Exposure to high levels of oxalate induces oxidant stress in renal epithelial cells and produces diverse changes in cell function, ranging from cell death to cellular adaptation, as evidenced by increased DNA synthesis, cellular proliferation, and induction of genes associated with remodeling and repair. These studies focused on cellular adaptation to this oxidant stress, examining the manner by which oxalate exposure leads to increased expression of immediate early genes (IEGs). Specifically, our studies assessed the possibility that oxalate-induced changes in IEG expression are mediated by phospholipase A2 (PLA2), a common pathway in cellular stress responses.


Madin-Darby canine kidney (MDCK) cells were exposed to oxalate in the presence or absence of PLA2 inhibitors: mepacrine and arachidonyl trifluoromethyl ketone (AACOCF3). Expression of IEG (c-jun, egr-1, and c-myc) mRNA was assessed by Northern blot analysis.

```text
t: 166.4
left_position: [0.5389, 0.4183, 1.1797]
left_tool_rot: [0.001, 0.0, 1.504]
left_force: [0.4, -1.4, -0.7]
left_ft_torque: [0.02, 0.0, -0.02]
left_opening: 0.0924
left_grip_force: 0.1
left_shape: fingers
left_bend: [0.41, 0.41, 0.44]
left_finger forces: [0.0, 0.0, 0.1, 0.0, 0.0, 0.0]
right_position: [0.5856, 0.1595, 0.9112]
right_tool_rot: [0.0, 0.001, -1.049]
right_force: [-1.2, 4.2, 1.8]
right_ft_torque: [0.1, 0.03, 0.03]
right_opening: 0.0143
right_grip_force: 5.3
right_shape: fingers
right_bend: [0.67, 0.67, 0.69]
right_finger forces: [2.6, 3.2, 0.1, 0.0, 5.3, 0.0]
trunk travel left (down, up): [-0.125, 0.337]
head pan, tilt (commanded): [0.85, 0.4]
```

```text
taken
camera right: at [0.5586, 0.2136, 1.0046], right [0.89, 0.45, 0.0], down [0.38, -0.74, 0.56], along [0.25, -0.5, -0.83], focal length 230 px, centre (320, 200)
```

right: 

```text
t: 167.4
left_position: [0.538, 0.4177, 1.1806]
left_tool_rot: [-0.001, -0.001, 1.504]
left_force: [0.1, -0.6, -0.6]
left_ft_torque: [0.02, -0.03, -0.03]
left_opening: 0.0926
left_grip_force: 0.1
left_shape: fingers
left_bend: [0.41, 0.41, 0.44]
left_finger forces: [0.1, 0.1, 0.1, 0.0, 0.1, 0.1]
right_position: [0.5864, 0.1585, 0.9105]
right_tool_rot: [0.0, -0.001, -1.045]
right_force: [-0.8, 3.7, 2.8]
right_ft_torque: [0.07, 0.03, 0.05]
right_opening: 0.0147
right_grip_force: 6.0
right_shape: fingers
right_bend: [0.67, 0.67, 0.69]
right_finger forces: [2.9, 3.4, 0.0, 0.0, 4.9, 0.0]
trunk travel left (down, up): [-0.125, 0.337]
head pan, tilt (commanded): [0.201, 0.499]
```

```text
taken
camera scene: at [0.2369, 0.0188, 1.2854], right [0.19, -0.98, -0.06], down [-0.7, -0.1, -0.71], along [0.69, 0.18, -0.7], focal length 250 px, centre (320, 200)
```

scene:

PLA2 activity was determined by measuring the release of [3H]arachidonic acid (AA) from prelabeled cells.


Oxalate exposure (1 to 1.5 mmol/L) induced time- and concentration-dependent increases in IEG mRNA. Treatment with mepacrine resulted in a 75 to 113% reduction of oxalate-induced c-jun, egr-1, and c-myc mRNA, while AACOCF3 caused a 41 to 46% reduction of oxalate-induced c-jun and egr-1 mRNA. Of the two major byproducts of PLA2, only lysophosphatidylcholine (20 micromol/L) increased c-jun and egr-1 mRNA. In contrast, AA (25 micromol/L) attenuated the oxalate-induced increase in c-jun and egr-1 mRNA, presumably by inhibiting PLA2 activity.


These findings suggest that PLA2 plays a major role in oxalate-induced IEG expression in renal epithelial cells and that lysophospholipids might be a possible lipid mediator in this pathway.